Designing with Intention
How Architecture and Interface Influence My Art
One of the most fascinating overlaps in my creative life is the relationship between architecture, interface design, and digital art. Architecture teaches us how to guide people through physical space, while interface design focuses on guiding people through information. My work lives at the intersection of both—creating visual and interactive experiences that feel intentional, intuitive, and immersive.
My love for architecture comes from a place of awe. There’s something deeply moving about how structures can shape emotion, behavior, and memory. The clean lines of modernism, the ornate curves of Baroque facades, the raw honesty of Brutalism—all of these influence how I think about form, balance, and tension.
Similarly, my experience with interface design makes me constantly think about usability, clarity, and flow. In my digital art practice, I often ask: how should someone move through this piece? What emotions should they feel? Where does their attention go first?

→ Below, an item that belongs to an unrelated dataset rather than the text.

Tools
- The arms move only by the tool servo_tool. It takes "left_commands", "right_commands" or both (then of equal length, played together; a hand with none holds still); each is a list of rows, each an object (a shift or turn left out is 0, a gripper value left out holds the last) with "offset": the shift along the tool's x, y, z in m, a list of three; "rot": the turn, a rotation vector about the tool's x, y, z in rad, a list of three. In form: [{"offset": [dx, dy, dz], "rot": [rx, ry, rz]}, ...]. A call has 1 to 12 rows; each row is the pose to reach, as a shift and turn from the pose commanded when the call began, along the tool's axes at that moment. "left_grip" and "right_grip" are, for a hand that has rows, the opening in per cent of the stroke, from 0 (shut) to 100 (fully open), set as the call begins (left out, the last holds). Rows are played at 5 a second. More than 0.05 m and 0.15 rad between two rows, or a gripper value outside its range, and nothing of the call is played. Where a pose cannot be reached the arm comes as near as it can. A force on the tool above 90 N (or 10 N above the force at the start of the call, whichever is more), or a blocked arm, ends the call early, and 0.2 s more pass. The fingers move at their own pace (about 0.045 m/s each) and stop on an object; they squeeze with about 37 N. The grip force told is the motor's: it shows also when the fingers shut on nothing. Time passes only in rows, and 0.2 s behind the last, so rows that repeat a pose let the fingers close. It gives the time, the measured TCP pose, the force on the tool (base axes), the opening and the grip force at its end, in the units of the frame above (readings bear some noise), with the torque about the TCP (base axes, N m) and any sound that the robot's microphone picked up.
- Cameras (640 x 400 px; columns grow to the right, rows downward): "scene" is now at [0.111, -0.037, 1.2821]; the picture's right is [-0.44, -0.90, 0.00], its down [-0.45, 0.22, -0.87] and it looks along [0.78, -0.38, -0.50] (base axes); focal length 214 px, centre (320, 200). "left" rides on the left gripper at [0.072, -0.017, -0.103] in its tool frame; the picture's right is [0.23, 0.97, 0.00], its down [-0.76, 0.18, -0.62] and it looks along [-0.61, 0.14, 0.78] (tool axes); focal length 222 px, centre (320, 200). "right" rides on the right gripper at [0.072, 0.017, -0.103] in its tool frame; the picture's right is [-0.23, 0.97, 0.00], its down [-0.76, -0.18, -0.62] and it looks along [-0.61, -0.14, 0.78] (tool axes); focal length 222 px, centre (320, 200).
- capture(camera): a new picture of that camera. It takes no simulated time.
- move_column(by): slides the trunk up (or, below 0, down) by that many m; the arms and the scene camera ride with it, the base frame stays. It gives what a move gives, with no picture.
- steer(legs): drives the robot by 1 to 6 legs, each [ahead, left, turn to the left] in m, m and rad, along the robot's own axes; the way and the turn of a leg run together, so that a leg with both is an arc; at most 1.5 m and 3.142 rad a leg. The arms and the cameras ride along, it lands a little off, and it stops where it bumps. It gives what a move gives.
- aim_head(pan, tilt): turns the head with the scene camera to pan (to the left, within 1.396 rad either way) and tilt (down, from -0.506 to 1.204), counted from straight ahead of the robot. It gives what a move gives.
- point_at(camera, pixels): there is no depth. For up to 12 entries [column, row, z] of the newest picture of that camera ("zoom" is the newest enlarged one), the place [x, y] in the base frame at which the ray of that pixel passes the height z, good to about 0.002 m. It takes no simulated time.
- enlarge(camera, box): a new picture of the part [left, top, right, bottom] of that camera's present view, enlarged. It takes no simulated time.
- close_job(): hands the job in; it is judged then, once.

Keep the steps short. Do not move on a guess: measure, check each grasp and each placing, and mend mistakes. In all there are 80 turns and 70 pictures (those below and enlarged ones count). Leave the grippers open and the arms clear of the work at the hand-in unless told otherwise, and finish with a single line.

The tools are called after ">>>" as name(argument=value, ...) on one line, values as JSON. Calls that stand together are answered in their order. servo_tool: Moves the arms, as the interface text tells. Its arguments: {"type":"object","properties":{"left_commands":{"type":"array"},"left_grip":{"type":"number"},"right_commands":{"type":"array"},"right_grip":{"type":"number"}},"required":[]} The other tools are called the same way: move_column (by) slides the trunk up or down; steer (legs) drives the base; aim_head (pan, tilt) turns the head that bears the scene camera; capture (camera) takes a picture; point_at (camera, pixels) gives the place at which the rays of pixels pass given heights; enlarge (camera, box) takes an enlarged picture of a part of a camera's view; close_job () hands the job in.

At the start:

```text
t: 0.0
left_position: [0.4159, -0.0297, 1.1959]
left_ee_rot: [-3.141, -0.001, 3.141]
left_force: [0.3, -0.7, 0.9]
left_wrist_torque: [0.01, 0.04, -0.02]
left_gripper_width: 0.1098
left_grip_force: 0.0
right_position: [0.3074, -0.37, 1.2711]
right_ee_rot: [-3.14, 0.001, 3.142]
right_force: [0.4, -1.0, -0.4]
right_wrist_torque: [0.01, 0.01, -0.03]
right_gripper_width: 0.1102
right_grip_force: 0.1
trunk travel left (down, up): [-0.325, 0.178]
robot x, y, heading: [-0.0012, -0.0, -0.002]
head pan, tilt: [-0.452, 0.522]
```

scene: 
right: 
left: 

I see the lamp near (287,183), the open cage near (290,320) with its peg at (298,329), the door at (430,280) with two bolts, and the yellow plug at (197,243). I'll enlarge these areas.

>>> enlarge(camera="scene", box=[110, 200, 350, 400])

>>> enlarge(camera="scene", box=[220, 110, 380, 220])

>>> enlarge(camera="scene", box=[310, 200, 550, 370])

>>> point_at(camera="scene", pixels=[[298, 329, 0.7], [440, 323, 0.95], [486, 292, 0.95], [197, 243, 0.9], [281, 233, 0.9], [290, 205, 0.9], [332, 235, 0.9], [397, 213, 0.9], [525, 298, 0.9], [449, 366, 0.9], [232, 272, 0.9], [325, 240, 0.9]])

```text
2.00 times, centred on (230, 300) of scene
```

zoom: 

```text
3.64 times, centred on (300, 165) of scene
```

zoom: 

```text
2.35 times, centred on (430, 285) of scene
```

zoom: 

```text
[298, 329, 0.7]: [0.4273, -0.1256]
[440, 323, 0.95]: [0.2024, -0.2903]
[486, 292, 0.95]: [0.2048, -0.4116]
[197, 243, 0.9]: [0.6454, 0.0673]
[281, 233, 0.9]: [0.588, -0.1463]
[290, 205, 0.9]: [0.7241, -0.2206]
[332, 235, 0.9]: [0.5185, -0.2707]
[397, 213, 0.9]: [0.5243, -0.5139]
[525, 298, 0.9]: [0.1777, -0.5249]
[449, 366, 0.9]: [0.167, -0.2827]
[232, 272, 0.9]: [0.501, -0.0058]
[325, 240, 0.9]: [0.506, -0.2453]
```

This mindset leads me to approach my work like a spatial experience. Whether I’m building a generative piece or an interactive gallery, I want the viewer to feel guided but not controlled, immersed but not overwhelmed.
Designing with intention means bringing together the structural logic of architecture, the functional elegance of interface design, and the emotional resonance of art. It’s about shaping not just what people see, but how they feel and move through it.
For me, digital art isn’t just an image on a screen—it’s a space to step into, explore, and experience.